:: Information shown ::
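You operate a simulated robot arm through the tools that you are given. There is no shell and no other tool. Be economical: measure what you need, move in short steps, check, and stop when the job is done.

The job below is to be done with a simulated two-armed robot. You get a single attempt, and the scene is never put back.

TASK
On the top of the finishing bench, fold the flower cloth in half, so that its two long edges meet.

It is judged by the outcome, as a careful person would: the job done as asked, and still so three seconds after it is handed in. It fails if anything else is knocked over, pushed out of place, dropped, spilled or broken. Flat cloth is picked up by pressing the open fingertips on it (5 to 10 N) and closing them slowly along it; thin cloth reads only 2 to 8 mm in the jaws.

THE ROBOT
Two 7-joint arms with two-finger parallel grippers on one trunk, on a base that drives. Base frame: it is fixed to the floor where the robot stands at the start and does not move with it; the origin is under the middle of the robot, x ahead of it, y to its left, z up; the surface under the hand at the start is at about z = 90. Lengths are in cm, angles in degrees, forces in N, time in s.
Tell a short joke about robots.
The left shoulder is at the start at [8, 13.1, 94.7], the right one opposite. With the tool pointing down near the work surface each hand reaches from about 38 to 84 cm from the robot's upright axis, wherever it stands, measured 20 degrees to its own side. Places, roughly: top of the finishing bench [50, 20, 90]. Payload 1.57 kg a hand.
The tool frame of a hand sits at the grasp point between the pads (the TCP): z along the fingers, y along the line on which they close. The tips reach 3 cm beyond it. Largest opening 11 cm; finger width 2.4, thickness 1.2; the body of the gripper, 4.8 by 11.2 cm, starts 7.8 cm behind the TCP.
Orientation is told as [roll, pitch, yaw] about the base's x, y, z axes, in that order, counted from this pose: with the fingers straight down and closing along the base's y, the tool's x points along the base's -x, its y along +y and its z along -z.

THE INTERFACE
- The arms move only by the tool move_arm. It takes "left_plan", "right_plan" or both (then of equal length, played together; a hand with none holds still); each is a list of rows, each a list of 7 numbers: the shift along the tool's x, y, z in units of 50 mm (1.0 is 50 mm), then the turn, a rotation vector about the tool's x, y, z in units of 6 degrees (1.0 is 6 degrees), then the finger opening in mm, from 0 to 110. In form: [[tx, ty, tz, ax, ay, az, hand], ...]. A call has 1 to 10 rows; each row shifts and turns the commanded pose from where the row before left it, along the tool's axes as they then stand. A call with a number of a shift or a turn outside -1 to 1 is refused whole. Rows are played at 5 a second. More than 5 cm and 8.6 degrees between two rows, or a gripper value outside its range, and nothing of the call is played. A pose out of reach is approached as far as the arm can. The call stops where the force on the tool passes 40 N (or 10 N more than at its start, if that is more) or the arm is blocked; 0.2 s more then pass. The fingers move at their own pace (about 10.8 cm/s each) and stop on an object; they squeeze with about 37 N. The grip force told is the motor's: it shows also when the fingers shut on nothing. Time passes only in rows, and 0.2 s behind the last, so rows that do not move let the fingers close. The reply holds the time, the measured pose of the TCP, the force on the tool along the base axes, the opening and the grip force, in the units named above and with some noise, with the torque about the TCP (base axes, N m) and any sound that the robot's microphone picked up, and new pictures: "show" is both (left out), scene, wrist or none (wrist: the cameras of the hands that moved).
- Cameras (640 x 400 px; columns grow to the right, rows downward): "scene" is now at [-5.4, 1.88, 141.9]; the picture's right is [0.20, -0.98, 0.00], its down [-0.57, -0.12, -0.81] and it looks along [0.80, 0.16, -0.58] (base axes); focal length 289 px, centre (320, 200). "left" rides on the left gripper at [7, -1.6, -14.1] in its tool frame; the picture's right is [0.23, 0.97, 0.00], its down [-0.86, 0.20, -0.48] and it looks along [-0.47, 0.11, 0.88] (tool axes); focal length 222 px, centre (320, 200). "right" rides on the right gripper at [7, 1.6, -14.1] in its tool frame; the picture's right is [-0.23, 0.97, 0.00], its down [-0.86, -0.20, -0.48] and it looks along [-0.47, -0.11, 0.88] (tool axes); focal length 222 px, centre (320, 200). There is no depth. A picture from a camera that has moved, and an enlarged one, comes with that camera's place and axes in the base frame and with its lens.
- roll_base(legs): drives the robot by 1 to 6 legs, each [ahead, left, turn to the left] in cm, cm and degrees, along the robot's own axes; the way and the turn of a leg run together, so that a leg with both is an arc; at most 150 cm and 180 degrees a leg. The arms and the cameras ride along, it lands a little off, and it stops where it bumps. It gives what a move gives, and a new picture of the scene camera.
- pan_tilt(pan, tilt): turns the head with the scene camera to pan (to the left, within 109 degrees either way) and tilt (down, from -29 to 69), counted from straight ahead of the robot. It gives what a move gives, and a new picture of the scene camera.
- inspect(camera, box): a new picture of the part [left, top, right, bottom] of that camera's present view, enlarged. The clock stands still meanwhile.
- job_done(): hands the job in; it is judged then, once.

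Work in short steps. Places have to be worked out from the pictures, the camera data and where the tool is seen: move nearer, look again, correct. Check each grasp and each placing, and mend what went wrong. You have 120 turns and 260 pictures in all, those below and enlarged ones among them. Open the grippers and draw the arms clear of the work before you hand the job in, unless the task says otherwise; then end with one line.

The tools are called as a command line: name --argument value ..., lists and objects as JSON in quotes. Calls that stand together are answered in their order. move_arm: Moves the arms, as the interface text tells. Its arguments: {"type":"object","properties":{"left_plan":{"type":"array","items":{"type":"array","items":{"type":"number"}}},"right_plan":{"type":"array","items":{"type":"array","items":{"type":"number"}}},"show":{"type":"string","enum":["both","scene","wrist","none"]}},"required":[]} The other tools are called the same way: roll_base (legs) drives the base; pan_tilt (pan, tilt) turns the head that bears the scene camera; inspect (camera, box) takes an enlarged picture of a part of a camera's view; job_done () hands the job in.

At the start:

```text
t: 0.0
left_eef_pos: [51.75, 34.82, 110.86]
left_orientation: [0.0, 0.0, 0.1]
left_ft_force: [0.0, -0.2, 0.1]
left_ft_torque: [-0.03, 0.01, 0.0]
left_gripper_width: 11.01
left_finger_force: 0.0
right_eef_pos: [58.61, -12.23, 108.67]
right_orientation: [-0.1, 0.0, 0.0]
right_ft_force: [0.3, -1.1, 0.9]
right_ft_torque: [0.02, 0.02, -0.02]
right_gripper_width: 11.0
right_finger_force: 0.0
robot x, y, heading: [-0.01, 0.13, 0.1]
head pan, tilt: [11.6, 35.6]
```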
:::
*What this task involves*
Copy out every line holding the string "bench".

*Response to this task*
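On the top of the finishing bench, fold the flower cloth in half, so that its two long edges meet.
The left shoulder is at the start at [8, 13.1, 94.7], the right one opposite. With the tool pointing down near the work surface each hand reaches from about 38 to 84 cm from the robot's upright axis, wherever it stands, measured 20 degrees to its own side. Places, roughly: top of the finishing bench [50, 20, 90]. Payload 1.57 kg a hand.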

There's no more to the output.